Liquefied Petroleum Gas (LPG) and
Natural Gas for Vehicle (NGV)
> No change. Prices remain at RM1.75 per kg (LPG) and RM0.635 per litre (NGV)
Oil palm windfall tax
> For Peninsular Malaysia 15% for every tonne of CPO exceeding RM2,000
> Sabah and Sarawak 7.5% for every tonne of CPO exceeding RM2,000 > Abolition of cess tax
Service tax threshold for restaurants and eateries
> Service tax now for restaurants with annual sales of RM3mil (previously RM500,000)
According to Uncle Lim's blog:
At a press conference held at 5.30pm, Prime Minister Abdullah Ahmad Badawi also announced that the government plans to offer rebates to motorists to offset the fuel price increase.
Under the scheme, vehicles below 2000cc will receive a RM625 rebate annually - to compensate for 800 litres of fuel used under the new price.
Meanwhile, motorbikes will be given a rebate of RM120. The money will be paid by postal order.
Rebate will be paid when motorists renew the road-tax for their vehicles.
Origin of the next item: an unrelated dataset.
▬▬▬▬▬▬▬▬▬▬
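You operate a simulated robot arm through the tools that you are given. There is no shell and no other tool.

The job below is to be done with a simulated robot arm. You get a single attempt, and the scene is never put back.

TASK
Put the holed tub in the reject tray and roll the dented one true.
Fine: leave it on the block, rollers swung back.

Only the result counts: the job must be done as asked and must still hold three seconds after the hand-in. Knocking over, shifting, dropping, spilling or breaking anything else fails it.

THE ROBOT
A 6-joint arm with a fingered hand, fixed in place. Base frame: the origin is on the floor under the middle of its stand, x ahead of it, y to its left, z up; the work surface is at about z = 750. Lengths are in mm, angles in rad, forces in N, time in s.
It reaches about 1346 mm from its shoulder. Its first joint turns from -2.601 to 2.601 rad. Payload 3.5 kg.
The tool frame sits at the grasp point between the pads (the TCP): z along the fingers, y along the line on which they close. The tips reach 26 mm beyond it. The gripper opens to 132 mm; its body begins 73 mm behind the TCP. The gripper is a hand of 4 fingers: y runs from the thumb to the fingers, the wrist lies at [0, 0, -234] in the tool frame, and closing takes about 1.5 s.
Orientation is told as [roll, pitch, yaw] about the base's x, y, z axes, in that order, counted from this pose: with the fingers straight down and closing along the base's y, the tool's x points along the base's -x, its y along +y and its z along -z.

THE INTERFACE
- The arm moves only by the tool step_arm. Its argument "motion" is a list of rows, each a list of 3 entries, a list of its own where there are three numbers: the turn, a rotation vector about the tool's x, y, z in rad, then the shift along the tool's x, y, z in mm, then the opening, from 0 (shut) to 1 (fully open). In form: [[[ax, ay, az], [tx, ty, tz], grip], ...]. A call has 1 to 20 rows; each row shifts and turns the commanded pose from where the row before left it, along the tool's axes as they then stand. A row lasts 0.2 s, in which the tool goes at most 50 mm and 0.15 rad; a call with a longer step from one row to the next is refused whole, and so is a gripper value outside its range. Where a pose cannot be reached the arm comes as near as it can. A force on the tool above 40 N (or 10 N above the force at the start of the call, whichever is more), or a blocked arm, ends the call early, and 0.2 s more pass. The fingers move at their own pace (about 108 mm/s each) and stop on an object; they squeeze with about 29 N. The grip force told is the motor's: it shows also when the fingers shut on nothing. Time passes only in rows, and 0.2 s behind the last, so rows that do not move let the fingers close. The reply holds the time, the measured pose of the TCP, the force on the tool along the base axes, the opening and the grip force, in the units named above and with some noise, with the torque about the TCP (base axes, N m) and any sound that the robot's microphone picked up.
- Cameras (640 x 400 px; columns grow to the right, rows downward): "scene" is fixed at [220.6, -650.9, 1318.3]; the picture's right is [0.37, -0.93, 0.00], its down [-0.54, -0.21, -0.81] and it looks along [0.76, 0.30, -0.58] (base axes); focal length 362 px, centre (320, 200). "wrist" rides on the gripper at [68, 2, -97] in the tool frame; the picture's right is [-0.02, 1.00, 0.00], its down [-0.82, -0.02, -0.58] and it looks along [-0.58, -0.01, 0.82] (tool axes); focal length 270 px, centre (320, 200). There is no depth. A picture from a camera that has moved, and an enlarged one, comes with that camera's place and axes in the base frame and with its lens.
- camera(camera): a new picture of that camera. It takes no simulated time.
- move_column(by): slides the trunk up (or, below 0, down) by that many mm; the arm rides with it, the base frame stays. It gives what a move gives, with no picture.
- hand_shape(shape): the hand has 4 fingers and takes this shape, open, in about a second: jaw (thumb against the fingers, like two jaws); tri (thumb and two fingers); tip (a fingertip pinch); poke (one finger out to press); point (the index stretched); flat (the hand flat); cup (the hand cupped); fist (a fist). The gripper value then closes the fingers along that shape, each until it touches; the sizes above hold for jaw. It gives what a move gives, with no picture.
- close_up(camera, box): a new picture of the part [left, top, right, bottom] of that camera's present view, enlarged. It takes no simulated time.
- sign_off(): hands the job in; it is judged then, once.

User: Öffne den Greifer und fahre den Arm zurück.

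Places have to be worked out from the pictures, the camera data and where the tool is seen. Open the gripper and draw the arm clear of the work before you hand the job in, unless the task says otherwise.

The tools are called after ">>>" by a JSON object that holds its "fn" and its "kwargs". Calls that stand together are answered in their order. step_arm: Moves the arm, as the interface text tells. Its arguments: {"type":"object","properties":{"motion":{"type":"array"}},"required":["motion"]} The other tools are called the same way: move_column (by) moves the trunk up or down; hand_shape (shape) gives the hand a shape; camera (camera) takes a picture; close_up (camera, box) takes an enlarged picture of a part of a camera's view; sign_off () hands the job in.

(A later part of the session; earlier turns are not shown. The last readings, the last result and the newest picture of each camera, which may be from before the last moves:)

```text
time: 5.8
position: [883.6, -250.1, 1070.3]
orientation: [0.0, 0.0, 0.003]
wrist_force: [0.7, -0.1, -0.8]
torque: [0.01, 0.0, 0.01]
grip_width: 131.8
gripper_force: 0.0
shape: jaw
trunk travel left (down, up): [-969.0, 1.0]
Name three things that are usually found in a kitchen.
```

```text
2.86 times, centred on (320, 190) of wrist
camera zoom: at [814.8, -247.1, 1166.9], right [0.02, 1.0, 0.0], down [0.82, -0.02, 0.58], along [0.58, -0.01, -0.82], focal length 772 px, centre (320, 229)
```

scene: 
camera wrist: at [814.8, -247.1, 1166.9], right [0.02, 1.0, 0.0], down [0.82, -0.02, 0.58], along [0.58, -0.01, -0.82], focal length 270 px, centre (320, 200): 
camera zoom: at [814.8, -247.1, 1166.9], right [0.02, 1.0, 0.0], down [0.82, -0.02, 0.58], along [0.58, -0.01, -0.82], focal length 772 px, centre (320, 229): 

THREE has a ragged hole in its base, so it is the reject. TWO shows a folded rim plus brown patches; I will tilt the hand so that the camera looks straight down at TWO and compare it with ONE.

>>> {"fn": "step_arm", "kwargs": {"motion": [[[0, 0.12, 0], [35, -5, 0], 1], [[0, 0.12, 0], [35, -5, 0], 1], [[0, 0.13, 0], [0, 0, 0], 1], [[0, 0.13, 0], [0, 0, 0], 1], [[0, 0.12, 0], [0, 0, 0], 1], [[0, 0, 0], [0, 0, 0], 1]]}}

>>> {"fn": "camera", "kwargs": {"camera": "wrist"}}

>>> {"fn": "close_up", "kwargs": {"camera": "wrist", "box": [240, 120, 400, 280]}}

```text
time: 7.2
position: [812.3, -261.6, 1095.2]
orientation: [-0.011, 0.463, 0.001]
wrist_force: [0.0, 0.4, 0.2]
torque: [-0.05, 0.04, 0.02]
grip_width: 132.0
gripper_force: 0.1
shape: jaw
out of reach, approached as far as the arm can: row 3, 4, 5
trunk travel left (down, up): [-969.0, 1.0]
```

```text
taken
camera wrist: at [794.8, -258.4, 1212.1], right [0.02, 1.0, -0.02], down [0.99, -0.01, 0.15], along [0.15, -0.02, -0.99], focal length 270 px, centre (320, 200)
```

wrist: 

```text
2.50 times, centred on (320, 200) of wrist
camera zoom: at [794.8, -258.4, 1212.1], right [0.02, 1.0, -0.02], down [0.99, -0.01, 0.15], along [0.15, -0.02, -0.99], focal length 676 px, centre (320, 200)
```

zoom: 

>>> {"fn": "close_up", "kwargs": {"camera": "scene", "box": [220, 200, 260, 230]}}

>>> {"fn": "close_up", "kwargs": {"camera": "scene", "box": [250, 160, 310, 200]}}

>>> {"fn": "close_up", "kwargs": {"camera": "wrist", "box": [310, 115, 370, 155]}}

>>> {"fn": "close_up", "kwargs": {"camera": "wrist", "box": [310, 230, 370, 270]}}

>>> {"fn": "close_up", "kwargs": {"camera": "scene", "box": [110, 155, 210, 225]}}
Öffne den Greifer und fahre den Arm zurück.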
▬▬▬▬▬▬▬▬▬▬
The government is expected to save RM4 billion under this new subsidy restructure.
However, the government is slowly expected to head towards totally abolishing the fuel subsidy.
If petrol is to be sold at full market prices, it could be as high as almost RM4 a litre - about 50 percent above current levels.
Since 2004, petrol has gone up by 97.1 percent, while diesel increased by a whopping 231 percent [see chart below].
Higher TNB tariffs
Abdullah also announced that the road tax for vehicles above 2,000cc will be reduced by RM200. For motorbikes above 250cc, their road tax will be slashed by RM50.
The diesel subsidy for fishermen will be fixed at RM1 per litre while vessel owners will have to pay RM1.20 per litre.
The premier also announced a price hike in gas supply for electrical and industry sectors.
The premier further said that the electricity tariffs too would be increased.
He added that the power tariff rate would remain the same for households which use about 200 kilowatt of electricity, which would still cost them RM43.60.
Any usage beyond this would fall under the new price which will be announced by power supplier Tenaga Nasional soon.